Analysts have also weighed in with generally positive assessments. Wells Fargo initiated coverage with an “Overweight” rating and a $130 price target, citing Twilio's low AI disruption risk, tailwinds from providing infrastructure for voice AI, the RCS buildout cycle, and strong free cash flow generation. Piper Sandler also raised its price target to $140, expressing increased confidence in the company's ability to achieve durable, double-digit growth, supported by AI integrations and potential price increases in U.S. messaging services.

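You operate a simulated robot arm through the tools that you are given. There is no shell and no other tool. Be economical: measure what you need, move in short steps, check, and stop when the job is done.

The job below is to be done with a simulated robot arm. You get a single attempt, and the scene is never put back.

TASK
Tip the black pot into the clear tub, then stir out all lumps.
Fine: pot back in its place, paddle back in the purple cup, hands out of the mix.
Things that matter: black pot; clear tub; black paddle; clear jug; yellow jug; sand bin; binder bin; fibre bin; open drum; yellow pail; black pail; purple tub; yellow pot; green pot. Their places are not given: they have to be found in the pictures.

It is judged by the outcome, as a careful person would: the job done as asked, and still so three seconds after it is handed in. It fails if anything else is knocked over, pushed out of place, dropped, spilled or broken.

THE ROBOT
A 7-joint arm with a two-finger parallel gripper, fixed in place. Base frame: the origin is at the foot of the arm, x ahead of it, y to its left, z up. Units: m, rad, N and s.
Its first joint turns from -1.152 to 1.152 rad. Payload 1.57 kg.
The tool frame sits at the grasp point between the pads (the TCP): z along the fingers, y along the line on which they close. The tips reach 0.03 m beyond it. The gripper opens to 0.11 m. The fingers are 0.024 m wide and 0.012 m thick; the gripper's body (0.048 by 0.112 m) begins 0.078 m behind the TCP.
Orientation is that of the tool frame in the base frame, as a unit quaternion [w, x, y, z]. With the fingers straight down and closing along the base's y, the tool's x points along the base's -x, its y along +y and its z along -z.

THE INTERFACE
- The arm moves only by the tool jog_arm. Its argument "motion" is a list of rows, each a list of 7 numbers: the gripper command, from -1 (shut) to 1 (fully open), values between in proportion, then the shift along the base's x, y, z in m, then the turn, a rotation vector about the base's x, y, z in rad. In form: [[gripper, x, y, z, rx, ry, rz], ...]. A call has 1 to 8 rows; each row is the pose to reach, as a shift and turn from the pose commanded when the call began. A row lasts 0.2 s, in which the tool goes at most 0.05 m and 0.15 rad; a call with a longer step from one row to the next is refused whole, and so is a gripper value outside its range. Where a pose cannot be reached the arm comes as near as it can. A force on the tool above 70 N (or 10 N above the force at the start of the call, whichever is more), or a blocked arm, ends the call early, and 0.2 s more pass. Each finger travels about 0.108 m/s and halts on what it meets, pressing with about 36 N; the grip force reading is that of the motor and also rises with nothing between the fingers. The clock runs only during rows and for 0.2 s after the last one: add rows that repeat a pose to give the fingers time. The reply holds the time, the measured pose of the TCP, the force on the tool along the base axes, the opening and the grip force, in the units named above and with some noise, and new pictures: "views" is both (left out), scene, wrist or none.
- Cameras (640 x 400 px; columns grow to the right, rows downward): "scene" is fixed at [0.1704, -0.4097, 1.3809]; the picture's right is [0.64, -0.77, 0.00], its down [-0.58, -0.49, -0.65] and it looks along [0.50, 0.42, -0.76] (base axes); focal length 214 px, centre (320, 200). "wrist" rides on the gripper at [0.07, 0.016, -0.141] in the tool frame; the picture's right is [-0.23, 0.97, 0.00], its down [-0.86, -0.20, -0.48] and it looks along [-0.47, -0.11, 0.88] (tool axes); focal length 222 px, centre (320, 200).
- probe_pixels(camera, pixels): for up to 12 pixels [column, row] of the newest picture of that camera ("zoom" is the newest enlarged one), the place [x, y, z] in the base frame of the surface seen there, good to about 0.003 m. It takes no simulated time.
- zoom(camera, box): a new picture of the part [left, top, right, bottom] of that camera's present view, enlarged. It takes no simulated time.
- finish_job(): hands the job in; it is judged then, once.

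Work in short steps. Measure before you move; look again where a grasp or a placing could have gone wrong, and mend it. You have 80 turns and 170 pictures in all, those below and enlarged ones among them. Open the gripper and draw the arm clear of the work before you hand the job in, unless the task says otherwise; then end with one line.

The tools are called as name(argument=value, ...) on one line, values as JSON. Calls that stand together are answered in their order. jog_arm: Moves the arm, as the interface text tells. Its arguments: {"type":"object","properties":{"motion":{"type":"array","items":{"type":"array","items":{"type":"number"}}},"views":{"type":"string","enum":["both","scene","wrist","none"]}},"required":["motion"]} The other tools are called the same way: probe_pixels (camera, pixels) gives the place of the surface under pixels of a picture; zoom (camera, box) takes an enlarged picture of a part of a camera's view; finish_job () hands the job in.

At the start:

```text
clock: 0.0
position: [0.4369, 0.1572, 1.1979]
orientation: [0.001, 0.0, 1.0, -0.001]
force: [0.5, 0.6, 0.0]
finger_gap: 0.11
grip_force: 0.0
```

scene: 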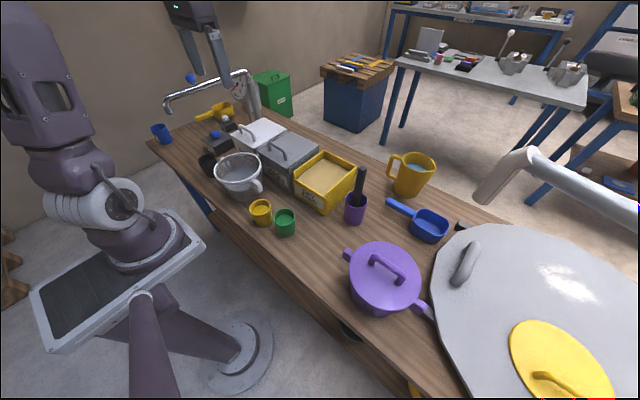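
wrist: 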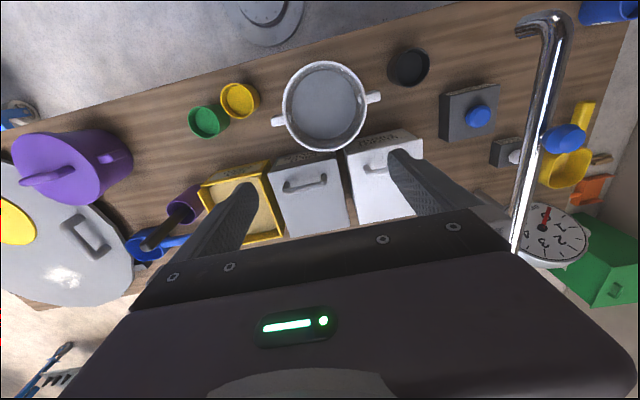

Governance changes also signal a proactive approach to addressing investor concerns. The appointment of Andy Stafman from Sachem Head Capital Management to the board, along with plans to change board director terms to one year, reflect a commitment to enhanced governance practices and responsiveness to shareholder feedback.

Despite these positive developments, challenges remain. Twilio must execute effectively on its strategic initiatives and deliver on its ambitious financial targets to regain investor confidence and justify its current valuation. The company's ability to navigate the evolving landscape of AI and communication technologies will be crucial to its long-term success.

Bull Case:

  • Projected 21%-22% adjusted operating margin by 2027 and a commitment to generate $3 billion in free cash flow over three years.
  • Key growth drivers include the adoption of conversational AI and the rollout of Rich Communication Services (RCS), which has shown a 32% increase in customer engagement.
  • A strategic partnership with Microsoft is set to accelerate conversational AI adoption and expand market reach.
  • Positive analyst ratings, including an “Overweight” from Wells Fargo and a raised price target from Piper Sandler, citing strong free cash flow and growth potential.
  • Improved corporate governance with the appointment of a new board member and changes to director terms.

Bear Case:

  • Disappointing Q4 2024 earnings report led to a significant stock price drop, indicating market sensitivity to performance misses.
  • The company reported a GAAP loss for both the fourth quarter and the full year of 2024, raising concerns about profitability.
  • High stock volatility reflects significant market uncertainty about the company's future prospects.
  • Future success is heavily dependent on the effective execution of its strategic plans and meeting ambitious financial targets.
  • The company faces challenges in navigating the rapidly evolving and competitive landscape of AI and communication technologies.

Ultimately, whether Twilio's stock underperformance is set for a turnaround depends on its ability to translate its strategic initiatives and technological advancements into tangible financial results. The recent analyst upgrades and positive developments suggest a potential for recovery, but execution remains key to unlocking sustainable growth and driving investor returns.